Rare Language Specialist - Brahui (Dravidian)

Name: Dr. Liaqat Ali Sani
Nationality or Ethnicity: Baloch (Pakistani)
Where do you live?: Quetta, Balochistan, Pakistan
Rare language: Brahui

Language Family: Dravidian

Also a speaker of: Balochi, Urdu, Dehwari, Sindhi, English

Member since:


1. What’s your story? How did you get exposed to this rare language?

I  was exposed as a native speaker of Brahui, due to both of my parents  being Brahui speakers. Secondly,  I have seen the nomadic life in early  childhood. Mehr Garh is known as  oldest portion of the then Indus civilization, and I have a great  vocabulary associated with folk wisdom, which sadly has been not written  in Brahui dictionaries yet.
The Brahui speakers are scattered specially in rural areas. Although 4  million people speak in Brahui in whole world but it is not accepted as  an official language of Balochistan, and it is not accepted as medium of  instruction at the primary level. Brahui folk literature has a great  richness. I feel that there is an impact of globalization/localization  and nationalization which is making the Brahui language ever rarer.

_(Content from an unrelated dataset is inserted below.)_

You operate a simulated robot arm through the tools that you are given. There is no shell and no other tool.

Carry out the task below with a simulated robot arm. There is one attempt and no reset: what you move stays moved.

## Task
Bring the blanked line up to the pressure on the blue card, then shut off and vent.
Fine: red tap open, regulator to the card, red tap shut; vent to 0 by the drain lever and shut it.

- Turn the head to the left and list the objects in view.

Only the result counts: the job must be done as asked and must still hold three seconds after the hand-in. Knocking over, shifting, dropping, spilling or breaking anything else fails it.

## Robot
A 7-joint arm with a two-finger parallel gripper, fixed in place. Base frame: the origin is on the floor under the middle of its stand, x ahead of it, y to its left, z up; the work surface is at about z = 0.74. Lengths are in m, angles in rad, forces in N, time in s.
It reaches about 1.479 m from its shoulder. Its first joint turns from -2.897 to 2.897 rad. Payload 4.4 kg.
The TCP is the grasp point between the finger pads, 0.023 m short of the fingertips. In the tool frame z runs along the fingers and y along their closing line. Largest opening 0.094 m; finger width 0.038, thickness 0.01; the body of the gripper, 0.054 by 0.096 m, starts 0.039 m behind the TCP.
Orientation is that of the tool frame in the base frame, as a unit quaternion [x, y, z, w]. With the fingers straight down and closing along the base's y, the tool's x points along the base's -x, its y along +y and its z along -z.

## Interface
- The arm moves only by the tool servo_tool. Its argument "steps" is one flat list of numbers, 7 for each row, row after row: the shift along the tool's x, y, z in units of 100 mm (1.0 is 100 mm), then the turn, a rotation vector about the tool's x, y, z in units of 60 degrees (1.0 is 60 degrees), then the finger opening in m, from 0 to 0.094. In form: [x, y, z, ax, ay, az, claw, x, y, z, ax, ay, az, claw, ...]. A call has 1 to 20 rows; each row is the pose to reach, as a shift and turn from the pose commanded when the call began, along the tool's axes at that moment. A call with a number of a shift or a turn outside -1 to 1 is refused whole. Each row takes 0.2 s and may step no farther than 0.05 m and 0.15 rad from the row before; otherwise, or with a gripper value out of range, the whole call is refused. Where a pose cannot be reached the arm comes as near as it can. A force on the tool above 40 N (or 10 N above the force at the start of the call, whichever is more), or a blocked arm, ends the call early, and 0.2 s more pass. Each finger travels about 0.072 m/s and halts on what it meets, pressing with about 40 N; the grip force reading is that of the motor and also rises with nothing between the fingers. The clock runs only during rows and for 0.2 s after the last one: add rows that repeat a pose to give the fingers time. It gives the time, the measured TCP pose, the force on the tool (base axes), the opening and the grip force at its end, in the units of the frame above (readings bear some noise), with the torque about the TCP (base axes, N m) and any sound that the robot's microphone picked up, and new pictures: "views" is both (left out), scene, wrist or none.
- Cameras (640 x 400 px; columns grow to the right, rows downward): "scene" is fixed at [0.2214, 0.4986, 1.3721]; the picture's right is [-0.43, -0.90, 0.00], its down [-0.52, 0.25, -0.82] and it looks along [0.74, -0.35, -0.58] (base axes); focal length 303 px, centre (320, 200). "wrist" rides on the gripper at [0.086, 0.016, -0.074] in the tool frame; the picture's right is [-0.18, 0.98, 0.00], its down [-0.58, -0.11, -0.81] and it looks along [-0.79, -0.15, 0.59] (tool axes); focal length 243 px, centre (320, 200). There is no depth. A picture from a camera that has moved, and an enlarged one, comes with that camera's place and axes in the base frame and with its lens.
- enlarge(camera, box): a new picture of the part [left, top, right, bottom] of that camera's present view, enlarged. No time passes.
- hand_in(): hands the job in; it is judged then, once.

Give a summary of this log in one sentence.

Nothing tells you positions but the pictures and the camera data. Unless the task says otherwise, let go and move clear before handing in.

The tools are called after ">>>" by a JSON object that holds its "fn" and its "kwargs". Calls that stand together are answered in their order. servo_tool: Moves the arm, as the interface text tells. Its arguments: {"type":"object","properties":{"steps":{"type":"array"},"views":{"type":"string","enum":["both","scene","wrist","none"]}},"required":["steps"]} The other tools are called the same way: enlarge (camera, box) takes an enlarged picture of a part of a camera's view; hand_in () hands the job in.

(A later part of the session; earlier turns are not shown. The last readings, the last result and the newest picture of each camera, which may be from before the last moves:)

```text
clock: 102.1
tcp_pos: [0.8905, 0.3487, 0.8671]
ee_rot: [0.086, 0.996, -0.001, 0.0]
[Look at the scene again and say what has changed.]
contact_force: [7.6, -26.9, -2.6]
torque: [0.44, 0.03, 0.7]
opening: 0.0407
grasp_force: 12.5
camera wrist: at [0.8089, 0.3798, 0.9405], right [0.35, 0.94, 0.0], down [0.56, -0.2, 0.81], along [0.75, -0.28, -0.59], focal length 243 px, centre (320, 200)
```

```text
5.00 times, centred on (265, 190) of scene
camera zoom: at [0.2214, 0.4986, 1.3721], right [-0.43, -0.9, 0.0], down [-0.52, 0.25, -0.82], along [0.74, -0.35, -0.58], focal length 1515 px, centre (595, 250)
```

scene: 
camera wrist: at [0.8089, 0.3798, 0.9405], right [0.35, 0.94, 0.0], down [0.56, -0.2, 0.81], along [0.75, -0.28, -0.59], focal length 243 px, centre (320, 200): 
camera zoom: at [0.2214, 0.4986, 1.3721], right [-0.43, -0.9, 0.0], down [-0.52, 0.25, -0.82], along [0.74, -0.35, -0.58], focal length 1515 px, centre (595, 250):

2. How would you describe the efforts being made, at the civil, social, and governmental languages, to preserve this language?

So  far, any serious steps have yet to be taken for the preservation of  Brahui Language. In higher education, the university-level Brahui  department has been established, but from the governmental side, it  seems no one is interested in preserving this language. However, locally  a few literary circles in their capacity are working to promote the  Brahui language. But it needs to be preserved.

3. How often do you get the chance to use this language in your daily life?

I  get the chance to use the Brahui language on a full-time basis, except  in those moments where any other language’s speakers meet me or ask me  some thing.

4.  Are you satisfied with the response of students in your department and  your university to the available offerings in your language?

No,  I am not satisfied with  the student’s responses within my department,  nor is the university playing its role as the Brahui language's  preservation would require. Students take admission in Brahui courses  for the sake of job opportunities, and on the other hand the government  is not offering privilege to Brahui degree-holders in competitive  examinations, as should be the case.

5. What is your message to young people who wish to learn this language?

Nowadays,  due to globalization, the youth is shifting from the Brahui language  due to market pressures. It is a point of alarm for me if the young  speakers of a language begin to shift away. The youth should increase  their usage of the Brahui language in every sphere. Brahui literature  should also be translated into other international languages, and a  standard writing script is also needed for Brahui.